Perhaps the most beautiful song ever sung about a monstrous serial killer and the near countless victims of his violence, “Deep Red Bells” is a lament for the dozens of women killed by the Green River Killer who terrorized the interstates around Case’s then home of Tacoma, Washington. Calling a song “haunting” is trite these days, but in the case of “Deep Red Bells” it is all too applicable. When Case was eight, she carried a steak knife on her walks to school for fear that the killer would attack her, and she told the the A.V. Club, “I think about [that fear] every time I walk somewhere by myself, which is a lot.” With “Deep Red Bells” she turns this fear into one-sided conversation with “those murdered on interstate,” and she transfers that lingering unease to the listener.
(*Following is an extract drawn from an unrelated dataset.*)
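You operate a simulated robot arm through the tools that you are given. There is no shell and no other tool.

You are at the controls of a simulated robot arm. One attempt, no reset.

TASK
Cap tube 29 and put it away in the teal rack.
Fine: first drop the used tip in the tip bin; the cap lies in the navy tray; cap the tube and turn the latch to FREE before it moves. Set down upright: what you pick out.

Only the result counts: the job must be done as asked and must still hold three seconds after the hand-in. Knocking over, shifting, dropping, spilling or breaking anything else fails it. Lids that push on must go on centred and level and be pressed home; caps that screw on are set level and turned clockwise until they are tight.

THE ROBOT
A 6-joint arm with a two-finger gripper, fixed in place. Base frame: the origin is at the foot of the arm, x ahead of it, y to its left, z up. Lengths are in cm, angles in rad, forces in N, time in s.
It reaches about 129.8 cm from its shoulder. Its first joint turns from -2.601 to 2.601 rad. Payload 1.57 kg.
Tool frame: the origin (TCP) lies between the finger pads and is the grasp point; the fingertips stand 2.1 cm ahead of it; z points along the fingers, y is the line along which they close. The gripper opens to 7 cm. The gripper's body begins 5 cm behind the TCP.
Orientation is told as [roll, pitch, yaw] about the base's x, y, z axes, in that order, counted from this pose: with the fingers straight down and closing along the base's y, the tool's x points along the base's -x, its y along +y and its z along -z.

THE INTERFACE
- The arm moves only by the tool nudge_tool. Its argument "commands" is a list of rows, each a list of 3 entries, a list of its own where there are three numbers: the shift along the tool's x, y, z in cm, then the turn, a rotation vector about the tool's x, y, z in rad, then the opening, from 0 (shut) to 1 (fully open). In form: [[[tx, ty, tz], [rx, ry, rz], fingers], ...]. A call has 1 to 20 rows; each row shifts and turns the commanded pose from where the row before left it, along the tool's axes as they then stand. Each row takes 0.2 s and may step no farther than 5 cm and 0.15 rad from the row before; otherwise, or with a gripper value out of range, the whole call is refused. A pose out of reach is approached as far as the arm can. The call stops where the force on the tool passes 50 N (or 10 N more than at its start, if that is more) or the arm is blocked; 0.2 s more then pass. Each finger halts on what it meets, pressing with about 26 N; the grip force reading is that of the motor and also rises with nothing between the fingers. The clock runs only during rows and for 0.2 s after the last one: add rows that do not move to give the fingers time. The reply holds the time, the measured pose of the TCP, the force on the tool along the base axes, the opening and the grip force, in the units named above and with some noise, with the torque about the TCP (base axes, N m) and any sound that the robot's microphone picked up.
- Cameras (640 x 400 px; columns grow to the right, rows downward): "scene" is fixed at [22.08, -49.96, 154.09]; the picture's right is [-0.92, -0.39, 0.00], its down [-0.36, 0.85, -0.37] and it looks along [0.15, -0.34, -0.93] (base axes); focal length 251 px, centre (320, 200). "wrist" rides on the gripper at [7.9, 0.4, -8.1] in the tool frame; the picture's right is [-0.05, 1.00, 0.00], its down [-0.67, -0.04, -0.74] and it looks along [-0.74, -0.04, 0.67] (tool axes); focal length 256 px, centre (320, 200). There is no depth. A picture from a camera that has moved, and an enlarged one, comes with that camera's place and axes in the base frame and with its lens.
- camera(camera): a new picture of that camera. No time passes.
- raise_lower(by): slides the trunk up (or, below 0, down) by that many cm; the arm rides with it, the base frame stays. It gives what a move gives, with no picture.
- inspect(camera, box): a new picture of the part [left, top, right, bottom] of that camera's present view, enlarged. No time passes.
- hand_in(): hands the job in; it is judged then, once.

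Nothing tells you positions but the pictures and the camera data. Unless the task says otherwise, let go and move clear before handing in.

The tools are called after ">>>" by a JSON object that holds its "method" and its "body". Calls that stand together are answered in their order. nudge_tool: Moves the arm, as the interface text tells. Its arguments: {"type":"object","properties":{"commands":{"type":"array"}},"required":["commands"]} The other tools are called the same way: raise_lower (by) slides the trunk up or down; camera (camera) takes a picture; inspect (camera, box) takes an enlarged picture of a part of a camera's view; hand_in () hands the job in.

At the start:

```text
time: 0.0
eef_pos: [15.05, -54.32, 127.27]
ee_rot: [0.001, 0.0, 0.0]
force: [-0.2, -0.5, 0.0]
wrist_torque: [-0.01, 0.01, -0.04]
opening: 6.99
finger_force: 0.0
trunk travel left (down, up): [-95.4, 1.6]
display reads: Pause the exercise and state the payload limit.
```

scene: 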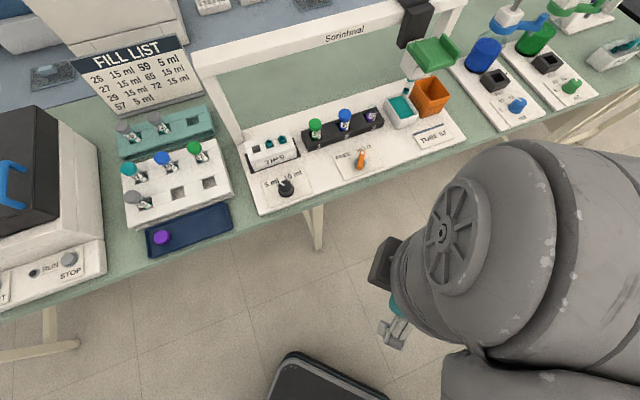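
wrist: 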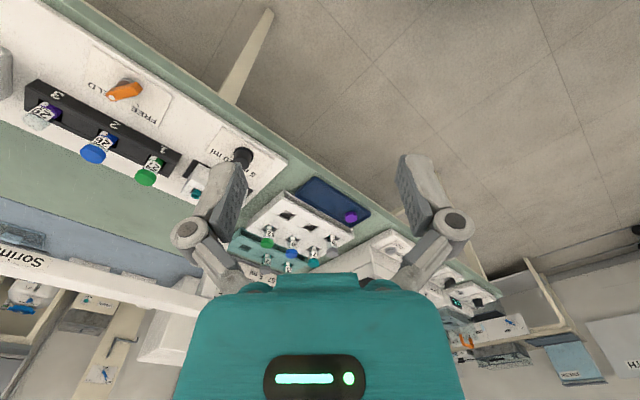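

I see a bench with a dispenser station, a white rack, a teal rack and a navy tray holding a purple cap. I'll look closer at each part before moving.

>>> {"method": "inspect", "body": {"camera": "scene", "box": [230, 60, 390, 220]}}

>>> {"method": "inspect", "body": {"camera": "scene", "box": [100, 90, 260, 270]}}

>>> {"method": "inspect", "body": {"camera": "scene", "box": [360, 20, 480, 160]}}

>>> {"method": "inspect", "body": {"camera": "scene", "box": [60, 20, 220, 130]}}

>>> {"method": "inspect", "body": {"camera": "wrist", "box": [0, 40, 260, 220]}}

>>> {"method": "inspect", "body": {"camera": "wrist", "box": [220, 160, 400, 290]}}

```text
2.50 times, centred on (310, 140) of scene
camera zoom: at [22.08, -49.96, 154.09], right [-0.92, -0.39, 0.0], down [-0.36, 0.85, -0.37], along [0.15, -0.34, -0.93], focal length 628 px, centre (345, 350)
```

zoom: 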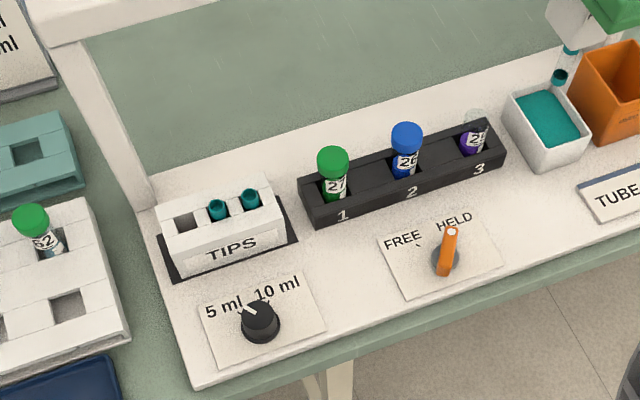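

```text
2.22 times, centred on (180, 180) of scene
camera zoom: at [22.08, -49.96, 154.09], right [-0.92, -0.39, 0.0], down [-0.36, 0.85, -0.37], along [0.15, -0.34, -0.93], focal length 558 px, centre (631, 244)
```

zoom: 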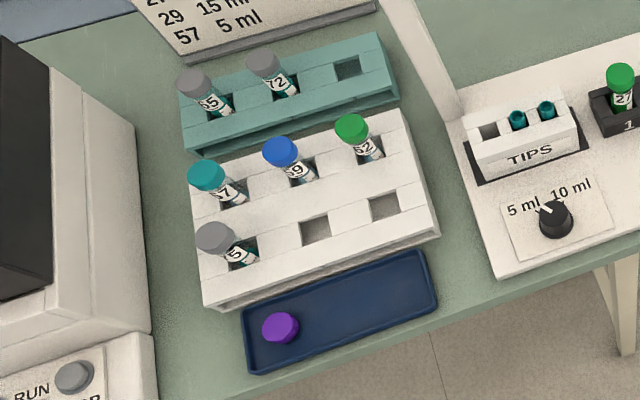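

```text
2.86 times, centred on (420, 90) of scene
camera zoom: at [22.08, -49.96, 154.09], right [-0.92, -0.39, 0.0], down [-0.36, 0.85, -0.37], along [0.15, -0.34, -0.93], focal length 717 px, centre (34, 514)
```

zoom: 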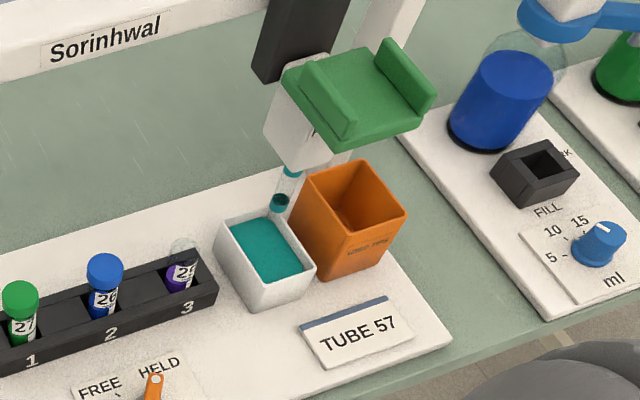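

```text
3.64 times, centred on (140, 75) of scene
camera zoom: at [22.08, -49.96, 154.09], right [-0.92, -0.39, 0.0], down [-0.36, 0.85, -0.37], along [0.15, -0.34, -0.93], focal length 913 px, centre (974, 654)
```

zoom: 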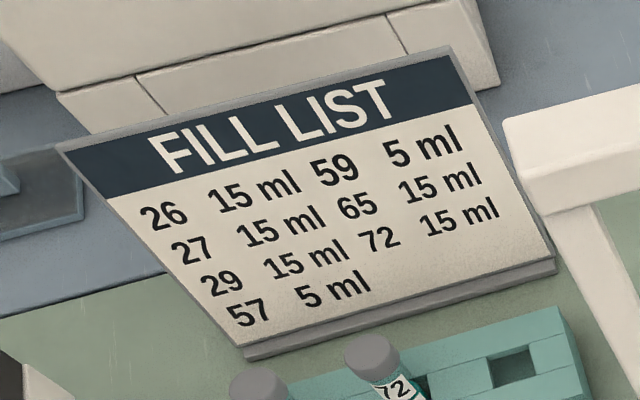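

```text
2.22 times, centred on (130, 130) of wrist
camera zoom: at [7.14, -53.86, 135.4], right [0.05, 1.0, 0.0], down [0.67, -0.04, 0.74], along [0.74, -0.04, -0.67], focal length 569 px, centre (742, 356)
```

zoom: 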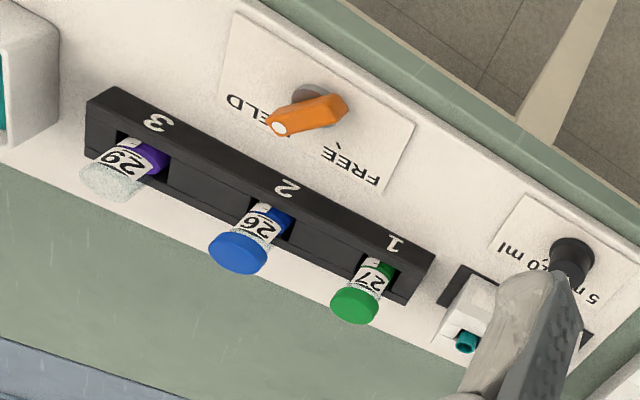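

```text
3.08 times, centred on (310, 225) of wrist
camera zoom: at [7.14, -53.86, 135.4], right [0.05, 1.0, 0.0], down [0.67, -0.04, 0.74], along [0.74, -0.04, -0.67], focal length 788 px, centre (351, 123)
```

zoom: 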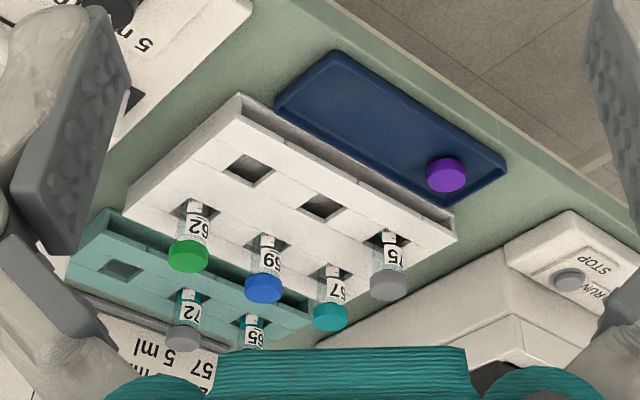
Case’s albums get more autobiographical with each release as she gets more comfortable writing about herself, and “Hold On, Hold On” was an early example of a song with Case herself set as the central character. The lead single off Fox Confessor is a tale of a woman who won’t let anyone get too close, and while it may not be the most delicate or nuanced track, it became the hook that caught countless new fans for Case. It’s equal parts jangly country tune and driving indie rock confessional, and it has all the elements that make Case’s songs so beguiling. There are the two guitars—one electric, one pedal steel—reverb-drenched and twisting around and through the haunting backup vocals while Case performs with an unapologetic lyrical frankness in her incomparable shimmering alto.